Categories of Being
CATEGORIES OF BEING
The categories of being are defined variously as the most general predicates expressive of real being or as pure conceptions of the understanding. The most important and influential doctrines on the categories are those of aristotle and kant. Since Aristotle's elaboration of a doctrine of categories is prior to Kant's and may well have been the first (see Plato, Soph. 254B, for a possible adumbration), it is granted priority of exposition here.

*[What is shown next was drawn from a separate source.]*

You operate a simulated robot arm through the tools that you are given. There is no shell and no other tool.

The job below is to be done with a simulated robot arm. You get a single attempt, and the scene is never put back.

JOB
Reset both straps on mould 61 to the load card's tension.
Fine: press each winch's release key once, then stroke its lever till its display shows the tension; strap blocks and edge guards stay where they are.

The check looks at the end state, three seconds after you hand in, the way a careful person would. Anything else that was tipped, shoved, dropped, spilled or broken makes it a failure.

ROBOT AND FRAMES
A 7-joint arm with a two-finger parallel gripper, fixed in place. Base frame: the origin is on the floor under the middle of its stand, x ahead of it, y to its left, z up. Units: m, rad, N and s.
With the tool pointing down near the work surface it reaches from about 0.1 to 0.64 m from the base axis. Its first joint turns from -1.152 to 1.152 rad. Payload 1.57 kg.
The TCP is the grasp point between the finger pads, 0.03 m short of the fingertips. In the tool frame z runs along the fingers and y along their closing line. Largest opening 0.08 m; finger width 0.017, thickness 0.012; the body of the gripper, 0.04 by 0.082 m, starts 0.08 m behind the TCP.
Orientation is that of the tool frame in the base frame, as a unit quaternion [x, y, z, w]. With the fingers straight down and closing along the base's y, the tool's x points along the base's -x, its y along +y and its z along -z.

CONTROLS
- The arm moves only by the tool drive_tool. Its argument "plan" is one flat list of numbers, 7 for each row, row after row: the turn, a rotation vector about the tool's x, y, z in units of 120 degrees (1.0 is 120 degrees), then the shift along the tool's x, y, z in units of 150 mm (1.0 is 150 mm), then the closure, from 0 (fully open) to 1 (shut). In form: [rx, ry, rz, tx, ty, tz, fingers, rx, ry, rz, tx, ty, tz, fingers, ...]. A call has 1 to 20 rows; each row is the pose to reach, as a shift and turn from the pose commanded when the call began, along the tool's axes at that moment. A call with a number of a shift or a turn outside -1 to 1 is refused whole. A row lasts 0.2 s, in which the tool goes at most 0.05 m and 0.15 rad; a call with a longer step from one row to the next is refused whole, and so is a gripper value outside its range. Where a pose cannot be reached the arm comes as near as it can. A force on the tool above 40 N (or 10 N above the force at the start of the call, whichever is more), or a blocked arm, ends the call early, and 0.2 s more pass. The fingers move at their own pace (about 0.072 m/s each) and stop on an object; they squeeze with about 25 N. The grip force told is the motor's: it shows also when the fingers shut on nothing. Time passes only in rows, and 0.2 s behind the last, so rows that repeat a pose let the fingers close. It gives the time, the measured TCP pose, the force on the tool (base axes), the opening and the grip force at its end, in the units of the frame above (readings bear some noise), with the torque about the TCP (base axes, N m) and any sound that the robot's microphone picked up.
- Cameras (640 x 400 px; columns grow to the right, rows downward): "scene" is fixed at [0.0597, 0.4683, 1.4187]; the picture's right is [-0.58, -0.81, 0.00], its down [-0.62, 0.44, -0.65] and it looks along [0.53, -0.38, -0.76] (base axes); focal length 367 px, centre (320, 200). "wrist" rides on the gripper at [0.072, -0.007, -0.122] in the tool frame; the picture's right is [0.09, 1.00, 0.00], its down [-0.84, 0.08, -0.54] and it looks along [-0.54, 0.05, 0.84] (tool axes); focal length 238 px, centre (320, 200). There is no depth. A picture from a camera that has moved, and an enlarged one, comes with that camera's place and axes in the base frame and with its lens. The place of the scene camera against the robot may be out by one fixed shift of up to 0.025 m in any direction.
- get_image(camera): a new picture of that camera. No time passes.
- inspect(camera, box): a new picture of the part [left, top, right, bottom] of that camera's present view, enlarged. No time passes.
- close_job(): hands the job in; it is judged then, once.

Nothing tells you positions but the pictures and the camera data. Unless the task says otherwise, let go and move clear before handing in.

The Greek term κατῃγορίαι, meaning predicates, links the doctrine of categories with the proposition. This simple fact has been the cause of a number of different views on the origin and nature of the doctrine of categories in Aristotle. Some have maintained that the doctrine arose from a consideration of grammar; others that it is a logical doctrine that came to have ontological import; others that, originally an ontological doctrine, it came to be expressed in logical terminology. Since there was no developed grammar in the relevant sense for Aristotle to rely on and since the doctrine of categories makes distinctions where grammar would not and does not honor possible grammatical distinctions, the first view is implausible. The other views involve a problem that, as applied to Aristotle, is often anachronistic. For when it is asked whether the doctrine of categories is logical or metaphysical, it is not always clear whether the question turns on the meaning these adjectives might have had for Aristotle or on the meaning they have today. Yet, even when restricted to the Aristotelian perspective, one cannot always grasp the precise import of a given statement about the categories. If the categories are predicates and genera, it is not the case that every predicate falls within a category. Indeed, Aristotle broaches the problems of metaphysics by way of the categories, thereby indicating that the categories are not a list of just any uses of being, but are rather the highest genera predicable of real being as opposed to accidental being. Therefore, if the categories, since they are genera, are logical, they are logical relations that attach to real being. In short, they are not classifications derived from language simply, but classifications found in language expressive of real being.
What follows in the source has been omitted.